- To be done -
Give the count of lines that include the string "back". Add nothing to it.
--*--
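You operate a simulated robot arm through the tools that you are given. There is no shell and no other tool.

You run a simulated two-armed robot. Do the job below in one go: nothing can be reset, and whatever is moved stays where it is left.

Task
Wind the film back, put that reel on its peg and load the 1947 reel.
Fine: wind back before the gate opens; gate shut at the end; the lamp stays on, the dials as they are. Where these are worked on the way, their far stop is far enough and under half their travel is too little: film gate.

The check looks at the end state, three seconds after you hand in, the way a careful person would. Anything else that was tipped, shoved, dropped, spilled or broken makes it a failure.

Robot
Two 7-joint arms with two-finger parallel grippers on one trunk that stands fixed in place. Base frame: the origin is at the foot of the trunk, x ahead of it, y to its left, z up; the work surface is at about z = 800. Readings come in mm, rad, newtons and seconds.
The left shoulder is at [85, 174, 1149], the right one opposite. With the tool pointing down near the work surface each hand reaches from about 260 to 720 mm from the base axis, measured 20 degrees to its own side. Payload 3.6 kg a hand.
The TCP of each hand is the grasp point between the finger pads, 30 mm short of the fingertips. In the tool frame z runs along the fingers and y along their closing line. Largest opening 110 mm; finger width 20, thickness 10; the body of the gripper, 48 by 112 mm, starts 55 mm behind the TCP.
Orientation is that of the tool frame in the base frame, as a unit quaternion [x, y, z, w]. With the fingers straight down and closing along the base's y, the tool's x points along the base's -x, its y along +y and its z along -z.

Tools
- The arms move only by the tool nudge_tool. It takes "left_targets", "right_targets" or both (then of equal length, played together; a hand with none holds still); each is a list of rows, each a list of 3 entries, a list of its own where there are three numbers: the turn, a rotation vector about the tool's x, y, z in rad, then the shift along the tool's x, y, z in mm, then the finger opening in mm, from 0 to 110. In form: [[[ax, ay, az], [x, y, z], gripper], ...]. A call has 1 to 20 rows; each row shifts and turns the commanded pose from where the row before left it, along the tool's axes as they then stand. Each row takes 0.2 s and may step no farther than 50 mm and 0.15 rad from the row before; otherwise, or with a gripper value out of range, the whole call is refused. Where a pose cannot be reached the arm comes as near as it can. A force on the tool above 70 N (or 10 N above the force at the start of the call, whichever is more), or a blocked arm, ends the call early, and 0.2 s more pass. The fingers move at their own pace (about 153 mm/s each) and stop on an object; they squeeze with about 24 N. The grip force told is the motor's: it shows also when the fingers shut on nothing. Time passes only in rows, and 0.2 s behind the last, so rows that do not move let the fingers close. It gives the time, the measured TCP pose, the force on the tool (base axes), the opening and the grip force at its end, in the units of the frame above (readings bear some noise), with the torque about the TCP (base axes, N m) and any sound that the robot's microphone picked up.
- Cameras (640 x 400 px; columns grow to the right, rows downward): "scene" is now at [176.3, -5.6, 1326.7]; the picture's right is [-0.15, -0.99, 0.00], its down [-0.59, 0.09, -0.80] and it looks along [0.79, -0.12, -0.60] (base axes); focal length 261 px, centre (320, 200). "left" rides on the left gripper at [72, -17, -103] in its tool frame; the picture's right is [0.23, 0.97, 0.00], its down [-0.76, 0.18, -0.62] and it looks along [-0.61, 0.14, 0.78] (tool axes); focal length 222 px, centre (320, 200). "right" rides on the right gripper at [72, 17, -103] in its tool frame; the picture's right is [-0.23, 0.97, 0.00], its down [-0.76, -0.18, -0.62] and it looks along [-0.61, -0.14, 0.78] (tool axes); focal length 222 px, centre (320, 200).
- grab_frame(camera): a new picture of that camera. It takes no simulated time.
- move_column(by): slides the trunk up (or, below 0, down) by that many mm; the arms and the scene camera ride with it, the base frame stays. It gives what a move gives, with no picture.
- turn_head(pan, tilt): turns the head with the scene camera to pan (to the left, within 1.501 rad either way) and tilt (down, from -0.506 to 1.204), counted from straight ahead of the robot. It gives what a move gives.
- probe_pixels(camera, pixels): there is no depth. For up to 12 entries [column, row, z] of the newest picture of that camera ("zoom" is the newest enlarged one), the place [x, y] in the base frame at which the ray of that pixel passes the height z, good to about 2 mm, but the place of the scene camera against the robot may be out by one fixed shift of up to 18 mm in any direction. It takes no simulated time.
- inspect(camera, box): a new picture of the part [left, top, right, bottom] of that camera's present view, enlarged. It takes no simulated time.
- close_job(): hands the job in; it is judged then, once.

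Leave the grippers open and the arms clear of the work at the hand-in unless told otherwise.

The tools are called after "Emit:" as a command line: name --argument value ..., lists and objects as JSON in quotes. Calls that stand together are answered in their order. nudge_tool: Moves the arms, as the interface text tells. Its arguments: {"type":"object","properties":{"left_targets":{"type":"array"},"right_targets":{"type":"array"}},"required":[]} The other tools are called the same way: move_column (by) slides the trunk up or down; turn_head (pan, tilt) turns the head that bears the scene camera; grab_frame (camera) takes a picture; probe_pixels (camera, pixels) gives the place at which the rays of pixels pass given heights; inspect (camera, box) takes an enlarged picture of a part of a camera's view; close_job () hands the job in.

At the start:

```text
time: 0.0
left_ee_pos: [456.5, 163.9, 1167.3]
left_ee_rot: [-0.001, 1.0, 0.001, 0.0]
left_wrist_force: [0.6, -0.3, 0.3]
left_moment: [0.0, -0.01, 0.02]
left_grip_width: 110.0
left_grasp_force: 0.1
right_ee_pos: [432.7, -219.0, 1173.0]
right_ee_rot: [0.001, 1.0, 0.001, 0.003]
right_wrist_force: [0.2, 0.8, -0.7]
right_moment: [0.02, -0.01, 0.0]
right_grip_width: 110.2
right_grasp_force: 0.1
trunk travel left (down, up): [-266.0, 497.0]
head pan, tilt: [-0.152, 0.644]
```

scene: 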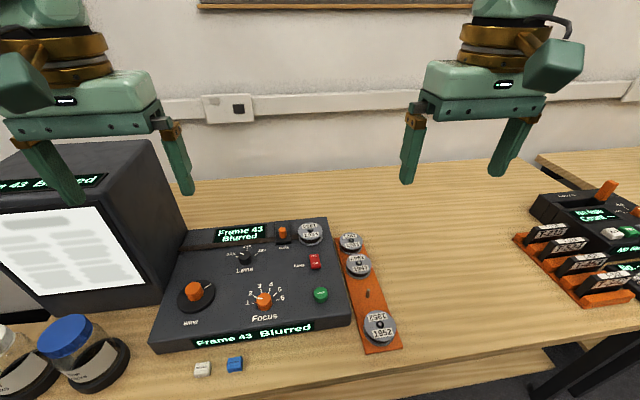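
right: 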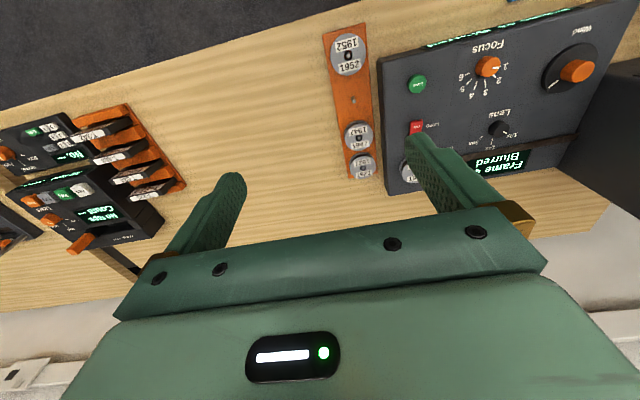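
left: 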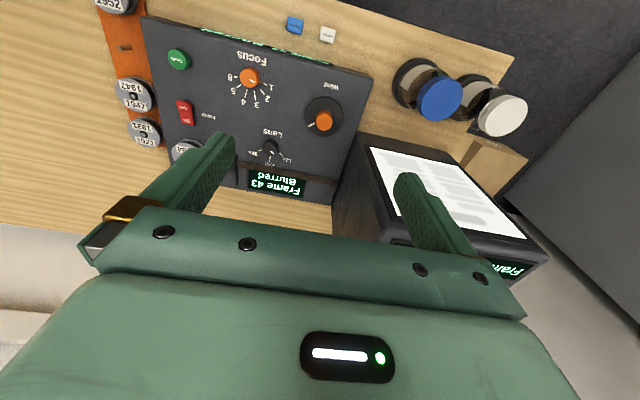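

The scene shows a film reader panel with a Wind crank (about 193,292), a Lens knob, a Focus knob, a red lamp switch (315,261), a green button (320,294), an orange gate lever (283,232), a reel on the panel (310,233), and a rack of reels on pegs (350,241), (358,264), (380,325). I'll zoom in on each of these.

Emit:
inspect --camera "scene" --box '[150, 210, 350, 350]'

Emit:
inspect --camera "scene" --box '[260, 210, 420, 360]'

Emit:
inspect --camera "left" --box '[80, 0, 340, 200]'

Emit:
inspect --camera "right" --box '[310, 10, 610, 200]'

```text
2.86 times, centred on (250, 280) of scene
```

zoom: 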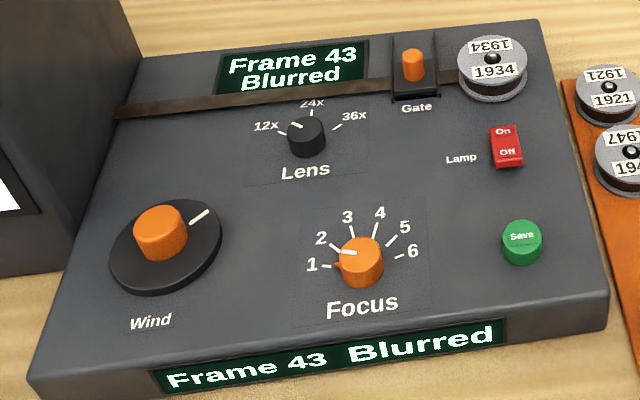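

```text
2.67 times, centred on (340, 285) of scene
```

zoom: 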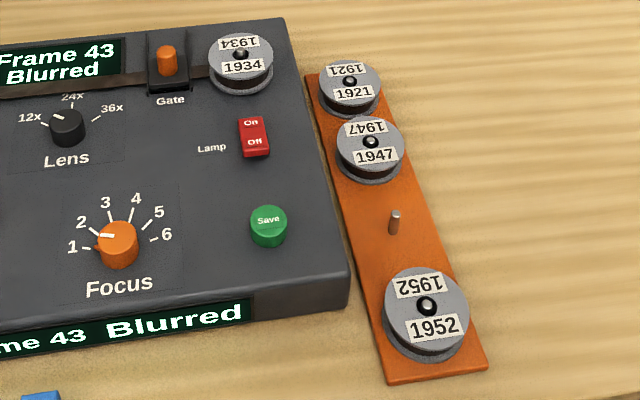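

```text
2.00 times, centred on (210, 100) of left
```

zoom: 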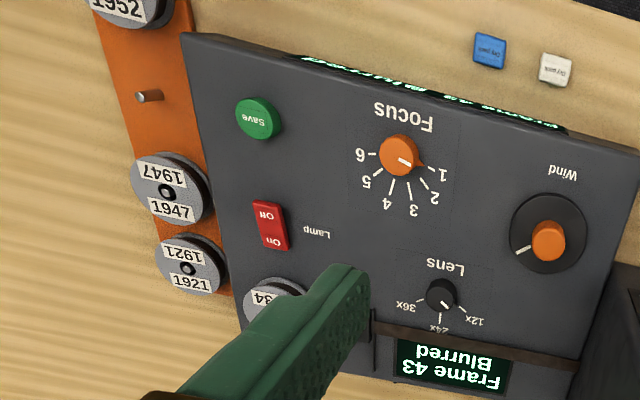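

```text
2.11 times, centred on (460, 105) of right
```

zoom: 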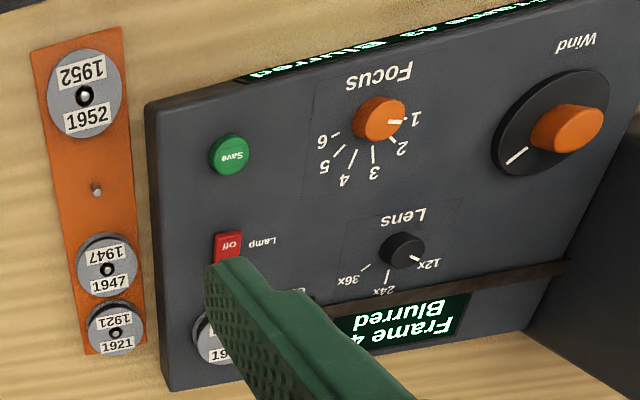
--*--
- Answer to the exercise -
2